Thermally stimulated capacitance in gamma irradiated epitaxial 4H-SiC Schottky barrier diodes

Deep level defects in 4H-SiC Schottky barrier diodes (SBDs) fabricated on n-type epitaxial 4H-SiC have been identified by thermally stimulated capacitance (TSCAP) spectroscopy prior to and after ⁶⁰Co-gamma irradiation. The TSCAP measurements on the non-irradiated SBDs reveal two electron traps at E_c-0.63 eV (∼250 K) and E_c-1.13 eV (∼525 K), whereas only one trap at E_c-0.63 eV is identified by conventional thermally stimulated current (TSC) measurements.
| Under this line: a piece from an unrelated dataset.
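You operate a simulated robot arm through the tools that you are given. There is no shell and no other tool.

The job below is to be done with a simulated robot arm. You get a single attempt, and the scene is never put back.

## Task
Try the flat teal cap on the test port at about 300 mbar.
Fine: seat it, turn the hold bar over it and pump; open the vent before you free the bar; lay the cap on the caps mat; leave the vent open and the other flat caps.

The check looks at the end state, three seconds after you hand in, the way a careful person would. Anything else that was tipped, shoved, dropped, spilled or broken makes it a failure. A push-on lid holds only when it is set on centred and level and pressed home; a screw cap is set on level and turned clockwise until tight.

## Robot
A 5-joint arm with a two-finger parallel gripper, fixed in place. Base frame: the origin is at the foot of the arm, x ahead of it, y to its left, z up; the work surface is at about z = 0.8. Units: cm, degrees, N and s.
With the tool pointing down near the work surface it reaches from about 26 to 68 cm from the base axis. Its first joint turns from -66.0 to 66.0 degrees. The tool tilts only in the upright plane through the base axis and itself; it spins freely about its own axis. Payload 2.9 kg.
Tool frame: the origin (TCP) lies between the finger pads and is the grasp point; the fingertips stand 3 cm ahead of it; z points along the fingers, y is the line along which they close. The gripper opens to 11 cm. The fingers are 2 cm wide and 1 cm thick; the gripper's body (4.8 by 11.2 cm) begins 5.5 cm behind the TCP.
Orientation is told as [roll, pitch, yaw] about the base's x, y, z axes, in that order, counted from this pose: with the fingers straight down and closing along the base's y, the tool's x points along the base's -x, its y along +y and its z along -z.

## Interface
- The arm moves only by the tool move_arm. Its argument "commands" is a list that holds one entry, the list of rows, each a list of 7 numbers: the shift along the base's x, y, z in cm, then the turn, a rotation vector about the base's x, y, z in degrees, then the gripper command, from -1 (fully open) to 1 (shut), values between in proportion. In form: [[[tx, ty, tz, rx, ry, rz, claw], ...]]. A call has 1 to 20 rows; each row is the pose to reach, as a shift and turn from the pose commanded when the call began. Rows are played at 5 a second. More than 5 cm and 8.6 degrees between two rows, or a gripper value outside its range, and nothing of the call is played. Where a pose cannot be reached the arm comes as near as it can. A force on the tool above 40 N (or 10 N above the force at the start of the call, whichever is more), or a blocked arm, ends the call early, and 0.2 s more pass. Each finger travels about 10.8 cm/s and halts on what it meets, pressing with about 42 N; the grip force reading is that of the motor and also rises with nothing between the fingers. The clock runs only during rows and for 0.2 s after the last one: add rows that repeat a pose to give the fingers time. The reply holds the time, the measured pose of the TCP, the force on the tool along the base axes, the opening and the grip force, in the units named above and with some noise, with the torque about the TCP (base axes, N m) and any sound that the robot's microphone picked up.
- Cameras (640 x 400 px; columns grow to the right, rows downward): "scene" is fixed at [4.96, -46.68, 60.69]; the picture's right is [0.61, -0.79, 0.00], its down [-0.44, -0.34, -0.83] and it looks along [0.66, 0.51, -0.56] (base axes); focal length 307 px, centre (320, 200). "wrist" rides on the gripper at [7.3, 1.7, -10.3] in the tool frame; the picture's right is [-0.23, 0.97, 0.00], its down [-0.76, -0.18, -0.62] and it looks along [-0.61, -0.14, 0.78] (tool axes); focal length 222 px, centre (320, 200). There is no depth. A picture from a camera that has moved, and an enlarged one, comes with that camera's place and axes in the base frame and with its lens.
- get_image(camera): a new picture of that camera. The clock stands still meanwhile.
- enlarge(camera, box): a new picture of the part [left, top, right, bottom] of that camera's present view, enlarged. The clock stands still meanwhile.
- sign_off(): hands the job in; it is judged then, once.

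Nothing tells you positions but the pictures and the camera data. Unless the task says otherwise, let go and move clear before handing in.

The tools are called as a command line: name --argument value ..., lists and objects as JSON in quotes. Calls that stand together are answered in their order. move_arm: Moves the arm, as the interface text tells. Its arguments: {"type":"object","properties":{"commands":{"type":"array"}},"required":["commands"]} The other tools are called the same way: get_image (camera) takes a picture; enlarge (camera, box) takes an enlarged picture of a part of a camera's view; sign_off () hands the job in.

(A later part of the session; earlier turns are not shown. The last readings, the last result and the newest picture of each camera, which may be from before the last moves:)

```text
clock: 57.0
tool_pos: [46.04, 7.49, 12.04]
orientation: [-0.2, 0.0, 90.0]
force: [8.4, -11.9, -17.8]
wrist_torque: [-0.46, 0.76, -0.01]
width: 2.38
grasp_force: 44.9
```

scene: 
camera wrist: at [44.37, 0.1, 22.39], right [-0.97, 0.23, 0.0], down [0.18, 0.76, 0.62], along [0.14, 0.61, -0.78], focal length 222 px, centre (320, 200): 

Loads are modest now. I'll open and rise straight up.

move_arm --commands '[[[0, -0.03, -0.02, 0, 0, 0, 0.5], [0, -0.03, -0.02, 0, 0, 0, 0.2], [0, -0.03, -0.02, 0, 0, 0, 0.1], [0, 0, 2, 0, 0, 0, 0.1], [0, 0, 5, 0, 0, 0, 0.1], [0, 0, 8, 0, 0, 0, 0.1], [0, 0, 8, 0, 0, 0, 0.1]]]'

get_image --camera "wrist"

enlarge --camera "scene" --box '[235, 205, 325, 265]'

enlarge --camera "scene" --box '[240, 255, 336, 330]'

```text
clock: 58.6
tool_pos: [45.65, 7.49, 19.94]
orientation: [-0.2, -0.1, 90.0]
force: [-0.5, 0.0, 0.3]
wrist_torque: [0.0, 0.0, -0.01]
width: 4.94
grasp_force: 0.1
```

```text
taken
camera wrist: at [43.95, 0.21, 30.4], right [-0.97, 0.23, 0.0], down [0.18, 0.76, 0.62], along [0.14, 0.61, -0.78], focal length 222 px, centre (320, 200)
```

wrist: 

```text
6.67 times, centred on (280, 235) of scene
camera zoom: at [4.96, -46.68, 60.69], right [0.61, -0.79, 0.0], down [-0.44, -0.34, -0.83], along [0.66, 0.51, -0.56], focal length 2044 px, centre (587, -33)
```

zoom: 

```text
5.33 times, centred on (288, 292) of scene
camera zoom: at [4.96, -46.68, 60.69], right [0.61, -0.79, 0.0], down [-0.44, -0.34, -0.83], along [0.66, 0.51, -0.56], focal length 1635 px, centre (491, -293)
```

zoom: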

Hence, TSCAP spectroscopy is more effective in identifying deep level defects in epitaxial 4 H-SiC SBDs as compared to the TSC spectroscopy. Upon exposure to ⁶⁰Co-gamma rays up to a dose of 100 Mrad, significant changes in the concentration of the traps at E_c-0.63 eV, E_c-1.13 eV, and one new trap at E_c-0.89 eV (∼420 K) are observed. The electrical characteristics of the SBDs are considerably changed after gamma irradiation. The dominant mechanisms responsible for the irradiation induced changes in the SBD electrical characteristics are analyzed by incorporating the trap signatures in the commercial Silvaco^® TCAD device simulator. The extracted trap parameters of the irradiated SBDs may be helpful in predicting the survival of 4H-SiC SBD detectors at higher irradiation levels.